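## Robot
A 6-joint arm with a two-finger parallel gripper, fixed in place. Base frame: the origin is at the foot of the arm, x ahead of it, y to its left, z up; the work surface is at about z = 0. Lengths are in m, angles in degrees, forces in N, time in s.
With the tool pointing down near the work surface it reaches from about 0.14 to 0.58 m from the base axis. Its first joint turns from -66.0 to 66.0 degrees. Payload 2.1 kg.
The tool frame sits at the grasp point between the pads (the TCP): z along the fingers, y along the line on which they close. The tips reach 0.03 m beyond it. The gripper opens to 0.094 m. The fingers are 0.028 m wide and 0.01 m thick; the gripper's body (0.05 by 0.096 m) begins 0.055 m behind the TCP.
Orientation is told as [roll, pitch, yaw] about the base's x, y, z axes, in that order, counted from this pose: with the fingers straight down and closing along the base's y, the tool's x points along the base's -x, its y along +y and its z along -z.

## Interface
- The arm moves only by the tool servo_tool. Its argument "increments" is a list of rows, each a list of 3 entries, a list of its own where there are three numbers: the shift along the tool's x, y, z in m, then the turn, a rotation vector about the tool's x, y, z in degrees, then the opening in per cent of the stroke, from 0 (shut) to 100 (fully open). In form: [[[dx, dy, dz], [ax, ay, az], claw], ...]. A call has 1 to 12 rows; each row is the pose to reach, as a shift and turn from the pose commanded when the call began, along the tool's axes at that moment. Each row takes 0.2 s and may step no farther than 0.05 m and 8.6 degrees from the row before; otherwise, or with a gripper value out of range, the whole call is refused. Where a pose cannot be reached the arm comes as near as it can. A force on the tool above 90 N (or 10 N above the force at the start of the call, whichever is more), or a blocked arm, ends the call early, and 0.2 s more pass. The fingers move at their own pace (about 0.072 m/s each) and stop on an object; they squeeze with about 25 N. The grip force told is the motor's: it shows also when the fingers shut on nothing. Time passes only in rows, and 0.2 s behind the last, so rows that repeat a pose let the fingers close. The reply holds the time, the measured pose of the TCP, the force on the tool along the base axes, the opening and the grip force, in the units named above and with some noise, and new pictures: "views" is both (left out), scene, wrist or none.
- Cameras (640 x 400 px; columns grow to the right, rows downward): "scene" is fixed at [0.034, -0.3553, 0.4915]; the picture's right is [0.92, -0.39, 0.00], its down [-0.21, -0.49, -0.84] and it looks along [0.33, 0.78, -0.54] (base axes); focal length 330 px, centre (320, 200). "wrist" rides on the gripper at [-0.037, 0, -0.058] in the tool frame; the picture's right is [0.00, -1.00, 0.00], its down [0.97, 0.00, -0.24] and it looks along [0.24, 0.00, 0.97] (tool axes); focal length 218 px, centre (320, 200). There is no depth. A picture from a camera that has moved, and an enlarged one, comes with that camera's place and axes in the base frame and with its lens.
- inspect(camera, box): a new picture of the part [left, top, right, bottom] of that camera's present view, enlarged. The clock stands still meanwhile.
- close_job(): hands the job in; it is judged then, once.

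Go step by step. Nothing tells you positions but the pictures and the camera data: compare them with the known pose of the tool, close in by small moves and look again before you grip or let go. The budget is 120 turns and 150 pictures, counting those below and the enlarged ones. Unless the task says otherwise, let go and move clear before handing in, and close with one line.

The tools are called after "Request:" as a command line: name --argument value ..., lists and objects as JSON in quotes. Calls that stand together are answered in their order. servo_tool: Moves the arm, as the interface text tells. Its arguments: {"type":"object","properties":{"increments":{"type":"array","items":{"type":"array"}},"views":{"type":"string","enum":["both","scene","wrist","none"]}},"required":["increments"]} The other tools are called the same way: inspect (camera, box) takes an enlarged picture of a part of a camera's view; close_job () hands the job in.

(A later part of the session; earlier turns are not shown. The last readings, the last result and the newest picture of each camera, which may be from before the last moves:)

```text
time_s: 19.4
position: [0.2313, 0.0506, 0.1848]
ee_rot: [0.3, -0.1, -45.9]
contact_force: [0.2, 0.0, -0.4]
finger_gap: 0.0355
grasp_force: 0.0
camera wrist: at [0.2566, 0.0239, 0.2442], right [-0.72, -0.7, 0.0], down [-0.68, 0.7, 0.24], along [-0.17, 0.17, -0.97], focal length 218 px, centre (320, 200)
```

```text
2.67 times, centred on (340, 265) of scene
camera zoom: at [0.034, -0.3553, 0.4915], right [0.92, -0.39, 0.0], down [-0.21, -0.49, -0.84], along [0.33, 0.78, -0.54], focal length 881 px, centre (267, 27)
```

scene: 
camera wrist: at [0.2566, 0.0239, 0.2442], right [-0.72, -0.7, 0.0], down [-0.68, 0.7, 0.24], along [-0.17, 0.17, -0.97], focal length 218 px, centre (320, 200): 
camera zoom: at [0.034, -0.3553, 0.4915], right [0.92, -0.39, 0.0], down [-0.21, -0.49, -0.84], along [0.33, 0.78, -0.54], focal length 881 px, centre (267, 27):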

▸ What you are asked to do
Check every line of the data above for the string "inspect", and copy those that have it.

▸ The answer
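- inspect(camera, box): a new picture of the part [left, top, right, bottom] of that camera's present view, enlarged. The clock stands still meanwhile.
The tools are called after "Request:" as a command line: name --argument value ..., lists and objects as JSON in quotes. Calls that stand together are answered in their order. servo_tool: Moves the arm, as the interface text tells. Its arguments: {"type":"object","properties":{"increments":{"type":"array","items":{"type":"array"}},"views":{"type":"string","enum":["both","scene","wrist","none"]}},"required":["increments"]} The other tools are called the same way: inspect (camera, box) takes an enlarged picture of a part of a camera's view; close_job () hands the job in.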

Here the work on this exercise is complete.